──────── Data excerpt ────────
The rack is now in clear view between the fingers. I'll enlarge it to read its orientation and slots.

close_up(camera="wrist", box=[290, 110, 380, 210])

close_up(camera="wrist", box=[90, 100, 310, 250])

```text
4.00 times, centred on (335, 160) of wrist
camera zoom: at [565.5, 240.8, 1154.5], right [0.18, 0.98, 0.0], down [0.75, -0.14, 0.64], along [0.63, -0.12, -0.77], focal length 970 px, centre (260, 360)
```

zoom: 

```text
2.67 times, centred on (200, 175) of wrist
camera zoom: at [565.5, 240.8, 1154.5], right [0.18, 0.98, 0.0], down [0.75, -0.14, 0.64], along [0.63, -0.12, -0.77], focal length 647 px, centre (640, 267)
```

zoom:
──────── Text segment ────────
Oregon is known for its wildlife, and elk are some of the most majestic and interesting animals in the state. The Dean Creek Elk Viewing Area's 1040 acres, located several miles east of Reedsport Oregon.
The herd of 60 to 100 Roosevelt elk roams freely in the protected pasture, woodland, and wetland areas, sharing their habitat with other wildlife including bald eagles, Canada geese, beaver, and black-tailed deer. A fence separates them from the roadway.
As we drove past the area, we were in luck.
We came to cycle parts of the 132 miles Willamette Bikeway through one of the most productive and beautiful agricultural valleys in the world and known for pinot noir wine, hops for brewing beer, hazelnuts and marionberries. We made Armitage County Park, that happens to have WIFI and internet, our base.
We checked the weather which said that the rain from the previous day should be clearing out of the area in that later part of the morning. Once the sky started clearing, we headed out to see that the bikeway had to offer.
We rode through the cute town of Coburg just two miles from our campground and continued north. We could see the rain to the west of us and hoped it was moving west. A few more miles ahead, we saw another sheet of rain in the north. They both seemed to be heading towards us. Turning around seemed prudent even though we were loving the ride through the farm country. It was a little too late and we got drenched. Our shoes felt like lakes and not an inch of us was dry when we got back. The mud track up our backs wasn't so pretty either. No picture, we just wanted to be dry.
────────
* **Exercise task**: Take the text segment and repeat only what runs from "Oregon is known" through "of Reedsport Oregon.".

* **Expected answer**:
Oregon is known for its wildlife, and elk are some of the most majestic and interesting animals in the state. The Dean Creek Elk Viewing Area's 1040 acres, located several miles east of Reedsport Oregon.